The request -> Find the lines containing "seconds" and say how many there are, with no other words.
====
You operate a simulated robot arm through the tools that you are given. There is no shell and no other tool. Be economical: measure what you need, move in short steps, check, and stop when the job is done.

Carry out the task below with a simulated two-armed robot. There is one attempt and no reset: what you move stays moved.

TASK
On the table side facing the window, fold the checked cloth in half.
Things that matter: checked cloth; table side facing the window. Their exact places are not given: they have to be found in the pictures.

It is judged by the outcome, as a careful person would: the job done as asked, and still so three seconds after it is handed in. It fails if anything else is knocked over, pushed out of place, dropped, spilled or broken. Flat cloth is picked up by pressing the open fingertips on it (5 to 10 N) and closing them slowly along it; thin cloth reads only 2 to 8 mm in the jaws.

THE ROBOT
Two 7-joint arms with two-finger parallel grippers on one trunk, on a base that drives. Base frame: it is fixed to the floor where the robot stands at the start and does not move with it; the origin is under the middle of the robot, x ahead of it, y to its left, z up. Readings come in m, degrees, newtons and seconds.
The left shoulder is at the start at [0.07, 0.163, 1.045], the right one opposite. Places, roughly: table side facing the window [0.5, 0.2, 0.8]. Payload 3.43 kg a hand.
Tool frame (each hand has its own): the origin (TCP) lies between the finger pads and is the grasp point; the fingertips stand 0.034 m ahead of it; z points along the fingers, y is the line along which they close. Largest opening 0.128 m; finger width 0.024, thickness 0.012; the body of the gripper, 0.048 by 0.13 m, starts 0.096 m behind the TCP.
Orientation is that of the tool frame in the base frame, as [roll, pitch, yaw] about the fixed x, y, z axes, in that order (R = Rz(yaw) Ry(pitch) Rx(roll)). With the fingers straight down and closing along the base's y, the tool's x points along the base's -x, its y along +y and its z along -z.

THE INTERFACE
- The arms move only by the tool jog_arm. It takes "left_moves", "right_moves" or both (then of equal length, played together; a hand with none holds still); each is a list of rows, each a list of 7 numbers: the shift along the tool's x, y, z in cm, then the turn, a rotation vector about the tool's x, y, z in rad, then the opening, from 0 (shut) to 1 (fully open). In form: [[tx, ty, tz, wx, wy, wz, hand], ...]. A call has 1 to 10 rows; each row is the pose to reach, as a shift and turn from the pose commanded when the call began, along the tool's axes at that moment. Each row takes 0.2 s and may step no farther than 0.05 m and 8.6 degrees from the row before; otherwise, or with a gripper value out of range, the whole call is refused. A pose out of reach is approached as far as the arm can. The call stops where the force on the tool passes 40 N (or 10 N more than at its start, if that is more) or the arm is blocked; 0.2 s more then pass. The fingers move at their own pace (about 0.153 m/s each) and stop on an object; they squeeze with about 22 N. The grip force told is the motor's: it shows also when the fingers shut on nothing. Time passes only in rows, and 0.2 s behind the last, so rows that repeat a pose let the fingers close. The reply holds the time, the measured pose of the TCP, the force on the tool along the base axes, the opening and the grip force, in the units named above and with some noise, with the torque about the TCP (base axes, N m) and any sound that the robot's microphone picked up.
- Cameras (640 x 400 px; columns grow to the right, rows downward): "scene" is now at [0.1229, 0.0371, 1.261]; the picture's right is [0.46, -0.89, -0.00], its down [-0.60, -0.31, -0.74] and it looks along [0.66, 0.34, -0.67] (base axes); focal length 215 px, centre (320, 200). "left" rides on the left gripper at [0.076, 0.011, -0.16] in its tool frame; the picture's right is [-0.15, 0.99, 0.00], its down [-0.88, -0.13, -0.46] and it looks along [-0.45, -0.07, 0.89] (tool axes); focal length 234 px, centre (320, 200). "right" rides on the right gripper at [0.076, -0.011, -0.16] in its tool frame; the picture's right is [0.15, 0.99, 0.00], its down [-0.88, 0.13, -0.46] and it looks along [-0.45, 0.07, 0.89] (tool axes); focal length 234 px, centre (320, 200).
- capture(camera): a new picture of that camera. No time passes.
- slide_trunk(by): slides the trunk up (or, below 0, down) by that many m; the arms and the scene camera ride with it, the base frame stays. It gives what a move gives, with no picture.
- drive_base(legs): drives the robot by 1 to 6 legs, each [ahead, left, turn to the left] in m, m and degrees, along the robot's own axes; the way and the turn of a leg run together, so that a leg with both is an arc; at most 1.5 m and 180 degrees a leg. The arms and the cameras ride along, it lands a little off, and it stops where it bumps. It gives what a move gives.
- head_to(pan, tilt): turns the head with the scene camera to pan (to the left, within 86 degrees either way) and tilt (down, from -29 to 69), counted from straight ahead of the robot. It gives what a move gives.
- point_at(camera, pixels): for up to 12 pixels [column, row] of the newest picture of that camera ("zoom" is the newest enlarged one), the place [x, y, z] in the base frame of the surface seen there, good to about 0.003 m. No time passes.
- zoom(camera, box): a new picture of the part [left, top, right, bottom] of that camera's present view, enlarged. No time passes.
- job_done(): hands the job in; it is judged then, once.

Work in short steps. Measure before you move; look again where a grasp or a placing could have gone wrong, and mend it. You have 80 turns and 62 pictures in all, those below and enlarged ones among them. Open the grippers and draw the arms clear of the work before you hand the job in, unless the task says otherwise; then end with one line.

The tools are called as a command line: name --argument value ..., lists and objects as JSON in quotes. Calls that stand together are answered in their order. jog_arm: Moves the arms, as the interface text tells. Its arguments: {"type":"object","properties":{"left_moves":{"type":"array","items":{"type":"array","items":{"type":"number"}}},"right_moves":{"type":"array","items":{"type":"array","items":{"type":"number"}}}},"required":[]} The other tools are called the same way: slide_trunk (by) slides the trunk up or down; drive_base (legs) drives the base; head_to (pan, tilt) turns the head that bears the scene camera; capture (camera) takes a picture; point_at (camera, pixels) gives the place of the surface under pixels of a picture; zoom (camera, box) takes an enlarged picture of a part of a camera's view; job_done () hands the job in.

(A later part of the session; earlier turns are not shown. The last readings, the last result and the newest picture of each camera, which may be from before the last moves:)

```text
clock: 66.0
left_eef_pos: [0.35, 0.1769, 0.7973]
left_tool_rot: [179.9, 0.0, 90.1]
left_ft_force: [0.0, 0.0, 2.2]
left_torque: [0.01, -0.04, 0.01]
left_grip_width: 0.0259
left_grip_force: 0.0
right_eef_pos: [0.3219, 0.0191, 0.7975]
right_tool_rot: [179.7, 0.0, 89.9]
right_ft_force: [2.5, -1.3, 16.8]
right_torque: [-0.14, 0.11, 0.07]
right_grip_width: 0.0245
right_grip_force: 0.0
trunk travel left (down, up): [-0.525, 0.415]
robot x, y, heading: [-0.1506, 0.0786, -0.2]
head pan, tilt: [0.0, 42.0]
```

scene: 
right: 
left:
====
Exercise response -> 2